Blackstone Group recently agreed to purchase a portfolio of U.S. industrial warehouses from Colony Capital, Inc. for $5.9 billion, including debt, The Wall Street Journal reports. The acquisition is a sign of Blackstone’s continued confidence in e-commerce’s growth. This is the second time Blackstone made a major warehouse network purchase this year—the company also purchased Singapore-based GLP’s U.S. warehouses for $18.7 billion (including debt) in June.
Colony was willing to sell the warehouse portfolio because it is looking to invest in digital real estate and infrastructure like data centers, cell towers and fiber-optic networks as opposed to traditional real estate holdings, according to The Wall Street Journal. Colony is expecting to receive proceeds of more than $1.2 billion.
The transaction comprises 60 million square feet across 465 warehouses in 26 U.S. markets—particularly in Dallas, Atlanta, Florida, northern New Jersey and California. The deal also includes Colony’s 51% stake in a 4 million square foot portfolio of bulk distribution warehouses, according to The Wall Street Journal. Blackstone will also purchase the unit that manages both sets of properties.
“We are seeing accelerating demand for warehouse space in dense population centers, as goods move online and retailers and consumers alike seek faster delivery times,” said Nadeem Meghji, who runs Blackstone’s real estate operations in the Americas.

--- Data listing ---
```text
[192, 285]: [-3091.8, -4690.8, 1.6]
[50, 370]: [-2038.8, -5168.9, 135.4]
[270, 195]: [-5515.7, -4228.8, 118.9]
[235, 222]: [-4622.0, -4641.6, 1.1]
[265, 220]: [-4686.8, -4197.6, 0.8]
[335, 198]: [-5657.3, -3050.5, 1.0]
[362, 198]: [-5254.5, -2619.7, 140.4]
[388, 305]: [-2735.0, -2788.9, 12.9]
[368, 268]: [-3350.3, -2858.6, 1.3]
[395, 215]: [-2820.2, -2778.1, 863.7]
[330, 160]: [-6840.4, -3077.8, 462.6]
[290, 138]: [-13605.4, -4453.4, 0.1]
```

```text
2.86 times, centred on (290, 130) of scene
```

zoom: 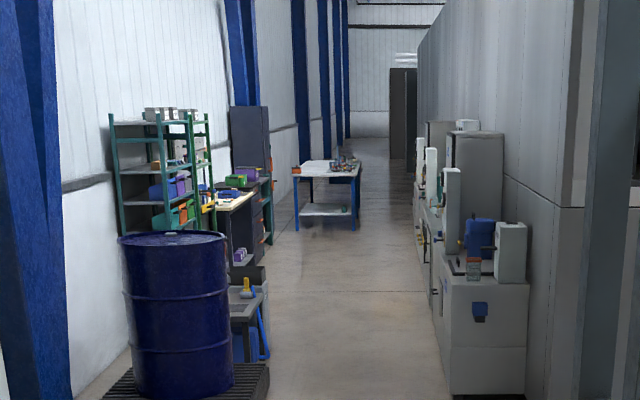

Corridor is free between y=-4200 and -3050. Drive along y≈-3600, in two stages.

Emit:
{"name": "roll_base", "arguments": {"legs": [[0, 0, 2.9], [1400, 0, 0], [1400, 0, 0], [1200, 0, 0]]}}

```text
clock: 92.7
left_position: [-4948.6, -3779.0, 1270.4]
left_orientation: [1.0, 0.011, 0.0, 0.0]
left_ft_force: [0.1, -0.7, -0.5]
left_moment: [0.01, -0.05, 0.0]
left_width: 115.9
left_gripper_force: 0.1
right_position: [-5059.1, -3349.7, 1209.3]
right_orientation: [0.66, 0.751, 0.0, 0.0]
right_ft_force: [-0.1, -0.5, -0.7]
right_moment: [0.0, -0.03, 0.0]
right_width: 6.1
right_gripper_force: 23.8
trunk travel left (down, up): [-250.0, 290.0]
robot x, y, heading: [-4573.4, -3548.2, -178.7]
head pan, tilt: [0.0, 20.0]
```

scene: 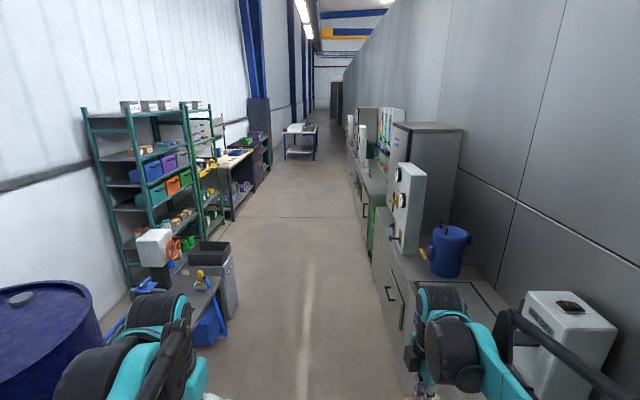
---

It’s been Blackstone’s goal to invest in warehouses to assist online retailers transport goods from a transportation hub to their final destination, according to The Wall Street Journal. Last week, the company launched a pan-European last-mile logistics company called Mileway, which owns approximately 1,000 assets that Blackstone bought during the last few years.
Blackstone became one of the biggest owners of U.S. logistics properties after it bought GLP’s U.S. warehouses. It currently has $154 billion in investor capital and owns properties such as Chicago’s Willis Tower, Cosmopolitan of Las Vegas resort and casino as well as thousands of single-family homes.
Colony took part in the deal after it strategically reviewed its assets as part of a settlement with investor Blackwells Capital LLC earlier this year. According to The Wall Street Journal, Colony plans to sell as much as 90% of its $20 billion property portfolio, which comprises hotels, warehouses and other commercial real estate properties by the end of 2021. Colony announced in July it was purchasing infrastructure digital firm Digital Bridge Holdings for $325 million as it changes strategy.
The company also announced Digital Bridge Chief Executive Marc Ganzi would assume the CEO role in 2021—current Colony CEO and founder Thomas Barrack Jr. would stay on as executive chairman, The Wall Street Journal reports. Colony and Digital Bridge also co-sponsored Digital Colony Partners, a $4.05 bill fund that will be dedicated to investing in digital infrastructure.
“There’s just so much capital expenditure that’s going to go on in that sector in the coming years, especially around the roll out of 5G networks,” said Colony President Darren Tangen, said. “Having businesses and access to, not just data centers, but this whole digital infrastructure ecosystem is, we think, going to be a real competitive advantage.”